Nothing good, special, or unique comes easily.

What gets on my nerves the most is how this generation does not value, cherish and appreciate good relationships. It seems as though we get in relationships without respect and without good intentions to make it work.

These 5 pointers will help get you ready and prepared for the unique, special and good relationship we all seek.  They must be adhered to before getting in any relationship.

1. Know Exactly What You Are Signing Up For

This is very important and covers a lot of areas. You have to know the kind of person you are dealing with, you have to know what they like and what they do not like, you have to know how they react in certain situations, you have to get to know them without force, but with good reasoning and intentions. The reason why I believe this is important because “sudden changes” or “unexpected changes ” might destroy the relationship.

I feel as though, some people do not take the time to know what they are signing up for. All what you usually hear is “wow, I did not know this and and that.. I did not know Sarah or Mark can do this or can do that”.. If you did your homework, you wouldn’t have to kill yourself over the test.

We have become a lazy generation. We sign up for stuff without knowing exactly what we signed up for. Yes, some people can hide their true and good character, but you can’t hide something forever because there is nothing new under the sun. If you know you are going to date a guy who cheats and is disrespectful, best believe he will disrespect you and your family and you will be cheated on; and when it happens, do not act surprised because you knew exactly what you were signing up for. If you know you are dating a girl who is verbally or physically abusive, do not think they will change. Yes, they might hide it a couple of times, but best believe they will surely insult and beat you up one day.

2. Close Any Opened Doors

The worst thing that can happen to you is having a good time and moving on with your life, then all of a sudden, your past begins to haunt you and threatens what you currently have. Sometimes we are not destroyed by our actions today, but our actions from the past. Closing all doors shut, and settling issues in your past will enable you to have a clear understanding and conscience about your future. You can fully and totally devote yourself to your significant other which will enable both of you to grow together in peace and true happiness.
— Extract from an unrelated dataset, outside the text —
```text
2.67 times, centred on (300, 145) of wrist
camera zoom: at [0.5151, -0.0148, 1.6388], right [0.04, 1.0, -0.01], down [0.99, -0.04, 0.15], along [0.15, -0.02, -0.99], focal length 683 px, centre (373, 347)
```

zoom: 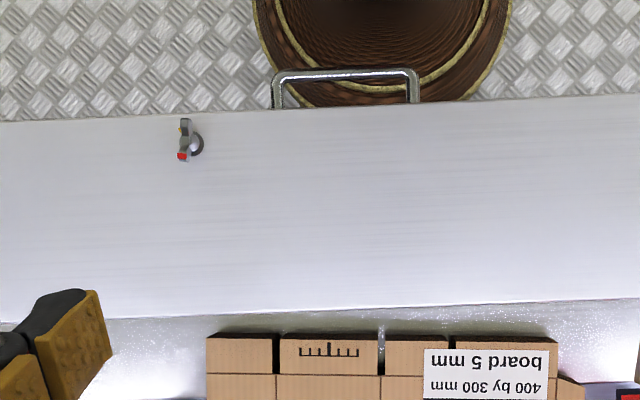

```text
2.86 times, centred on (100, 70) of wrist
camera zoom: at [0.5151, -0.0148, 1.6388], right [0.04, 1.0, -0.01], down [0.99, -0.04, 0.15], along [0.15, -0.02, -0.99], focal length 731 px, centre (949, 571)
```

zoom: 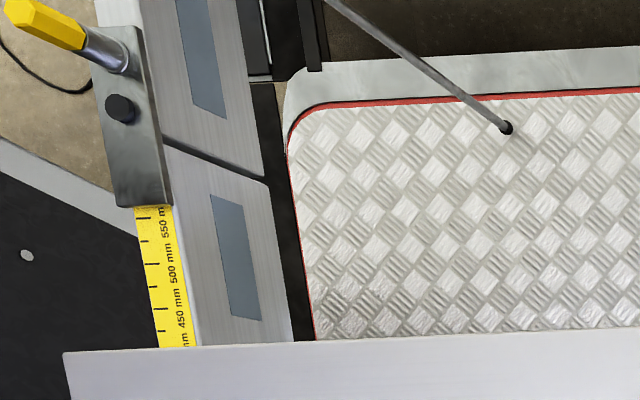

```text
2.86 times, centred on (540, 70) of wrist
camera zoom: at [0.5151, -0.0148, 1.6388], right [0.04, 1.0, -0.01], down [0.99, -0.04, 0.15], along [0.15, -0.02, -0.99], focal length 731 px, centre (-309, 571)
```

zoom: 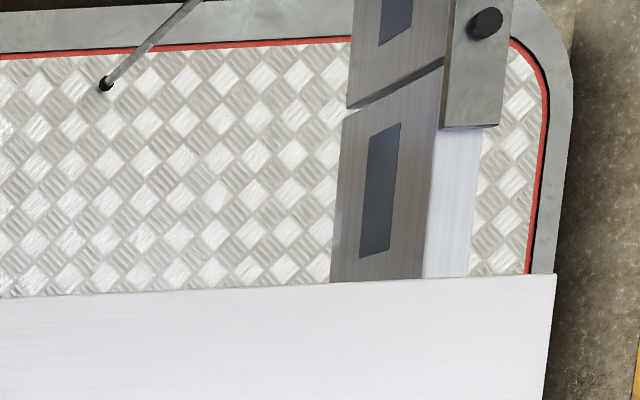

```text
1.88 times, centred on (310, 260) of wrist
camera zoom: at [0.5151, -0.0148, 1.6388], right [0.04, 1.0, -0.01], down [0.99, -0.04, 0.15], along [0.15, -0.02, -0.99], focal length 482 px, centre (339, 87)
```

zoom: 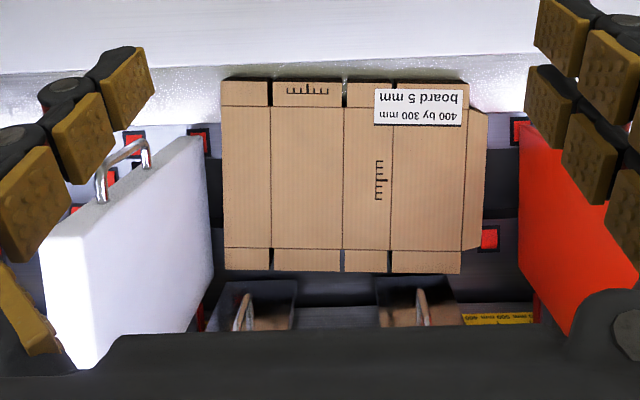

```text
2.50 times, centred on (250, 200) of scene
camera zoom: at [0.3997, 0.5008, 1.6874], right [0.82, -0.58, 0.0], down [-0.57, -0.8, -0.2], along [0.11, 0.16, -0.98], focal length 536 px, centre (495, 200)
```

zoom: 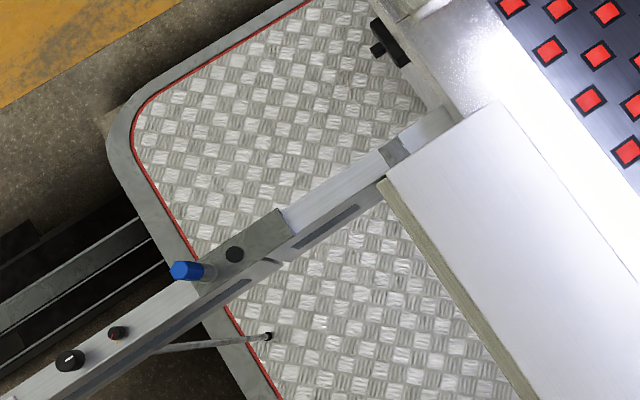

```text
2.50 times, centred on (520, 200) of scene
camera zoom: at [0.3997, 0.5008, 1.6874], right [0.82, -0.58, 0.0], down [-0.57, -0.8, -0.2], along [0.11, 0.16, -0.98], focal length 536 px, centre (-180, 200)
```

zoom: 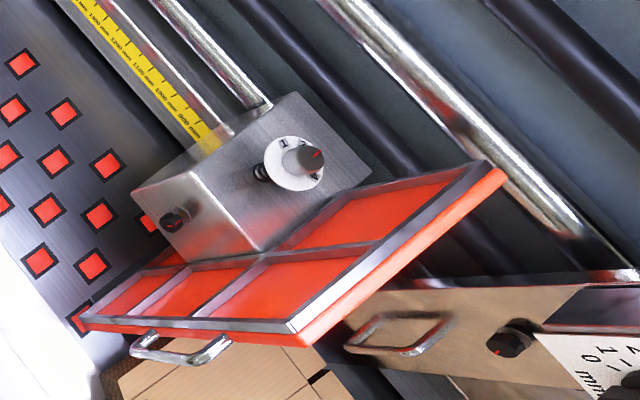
3. (You) Respect Yourself, Get To Know Yourself  & Appreciate Yourself

This will be all about YOU! You need to take care of yourself before you can take care of another male/female.

Respect to me, is one of the most important keys in order to have a good and healthy relationship. You need to respect yourself first before you can respect the other person. Do not get in a relationship if you do not respect yourself; you will cause harm to yourself and the other person. If you respect yourself, you will not insult, abuse or cheat on yourself, so you will not insult, abuse or cheat on anyone else.
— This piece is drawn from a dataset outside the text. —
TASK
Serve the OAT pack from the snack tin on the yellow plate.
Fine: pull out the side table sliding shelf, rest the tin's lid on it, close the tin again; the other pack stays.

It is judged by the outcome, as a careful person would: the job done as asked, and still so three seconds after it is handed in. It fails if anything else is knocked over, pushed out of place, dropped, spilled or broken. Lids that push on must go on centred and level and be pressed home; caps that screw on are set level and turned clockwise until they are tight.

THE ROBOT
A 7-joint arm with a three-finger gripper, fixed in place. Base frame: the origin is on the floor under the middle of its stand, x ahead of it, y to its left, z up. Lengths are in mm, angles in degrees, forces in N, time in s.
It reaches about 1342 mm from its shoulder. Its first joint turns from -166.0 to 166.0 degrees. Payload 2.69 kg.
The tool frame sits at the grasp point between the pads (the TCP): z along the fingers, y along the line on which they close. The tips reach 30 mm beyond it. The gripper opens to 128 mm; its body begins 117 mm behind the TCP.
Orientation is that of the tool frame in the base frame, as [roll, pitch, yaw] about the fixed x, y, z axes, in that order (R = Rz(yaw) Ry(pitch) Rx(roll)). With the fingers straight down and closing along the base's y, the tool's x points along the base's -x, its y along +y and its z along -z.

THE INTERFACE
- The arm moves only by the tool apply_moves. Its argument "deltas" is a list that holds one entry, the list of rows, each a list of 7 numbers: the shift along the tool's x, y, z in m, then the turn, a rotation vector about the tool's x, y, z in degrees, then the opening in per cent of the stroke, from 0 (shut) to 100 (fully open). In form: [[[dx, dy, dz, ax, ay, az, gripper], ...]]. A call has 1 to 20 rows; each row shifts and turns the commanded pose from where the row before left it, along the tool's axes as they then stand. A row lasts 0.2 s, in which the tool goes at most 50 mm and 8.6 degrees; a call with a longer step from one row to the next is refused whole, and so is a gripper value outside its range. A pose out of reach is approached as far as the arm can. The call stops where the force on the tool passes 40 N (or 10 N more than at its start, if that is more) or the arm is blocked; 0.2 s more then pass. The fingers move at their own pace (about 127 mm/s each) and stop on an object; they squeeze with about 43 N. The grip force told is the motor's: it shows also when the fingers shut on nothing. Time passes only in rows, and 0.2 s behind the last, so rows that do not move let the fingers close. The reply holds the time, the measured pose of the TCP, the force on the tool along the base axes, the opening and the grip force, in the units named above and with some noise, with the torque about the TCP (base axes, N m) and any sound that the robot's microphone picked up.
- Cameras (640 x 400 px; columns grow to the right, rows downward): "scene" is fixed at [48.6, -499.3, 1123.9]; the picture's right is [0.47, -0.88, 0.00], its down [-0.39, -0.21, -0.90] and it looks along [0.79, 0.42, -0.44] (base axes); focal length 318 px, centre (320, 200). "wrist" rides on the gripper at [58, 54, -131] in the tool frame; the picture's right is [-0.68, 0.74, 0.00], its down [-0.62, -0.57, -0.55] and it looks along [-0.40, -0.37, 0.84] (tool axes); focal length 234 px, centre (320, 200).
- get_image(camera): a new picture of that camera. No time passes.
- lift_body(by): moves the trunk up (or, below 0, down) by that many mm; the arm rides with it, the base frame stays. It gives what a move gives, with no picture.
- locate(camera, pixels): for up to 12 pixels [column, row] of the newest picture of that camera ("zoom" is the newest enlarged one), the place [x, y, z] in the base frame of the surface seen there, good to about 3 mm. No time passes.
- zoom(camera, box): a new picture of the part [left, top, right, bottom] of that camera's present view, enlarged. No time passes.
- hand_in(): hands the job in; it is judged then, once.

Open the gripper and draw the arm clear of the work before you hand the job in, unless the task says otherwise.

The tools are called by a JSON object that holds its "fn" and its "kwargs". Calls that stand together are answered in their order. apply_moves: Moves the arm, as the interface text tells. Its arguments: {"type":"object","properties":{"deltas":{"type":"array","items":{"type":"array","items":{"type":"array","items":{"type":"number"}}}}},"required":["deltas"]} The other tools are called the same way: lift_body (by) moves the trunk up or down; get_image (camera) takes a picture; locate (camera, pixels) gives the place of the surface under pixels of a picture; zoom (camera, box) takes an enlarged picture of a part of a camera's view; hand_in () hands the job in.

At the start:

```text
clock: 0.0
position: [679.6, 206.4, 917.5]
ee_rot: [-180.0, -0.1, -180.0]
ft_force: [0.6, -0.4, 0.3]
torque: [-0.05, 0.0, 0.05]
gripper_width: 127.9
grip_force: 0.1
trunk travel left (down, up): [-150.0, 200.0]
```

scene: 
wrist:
Get to know yourself more than anyone else. Know what makes you happy and know what makes you angry. Knowing yourself will make things easier on the other person as they get to know more about you. It makes the relationship easier and it makes it a respectful one.

Appreciate yourself. Learn to appreciate yourself, or else you will be waiting for others to appreciate you. The moment you don’t get others to appreciate you, you get frustrated with people and with life.

4. Grow Up

Maturity is key to every relationship. As a woman, you can’t be with an immature man, and as a man, you can’t be with an immature woman. There will be UNNECESSARY conflicts and misunderstandings which will eventually destroy something which has potential. Before you expect a unique relationship, you have to grow up and understand the concepts of relationships. Growing up comes with learning how to appreciate, compromise and sacrifice. Because the relationship is between the two of you, so it will not be all about you and what you want and when you want it. Growing up will allow you to understand the other person’s point of view and will force you to become a better  man for your woman or a better woman for your man. Yes, there will be conflicts and misunderstanding at times, but a matured couple will solve every issue and will enjoying solving it. Now that is a HEALTHY, UNIQUE, and GOOD RELATIONSHIP.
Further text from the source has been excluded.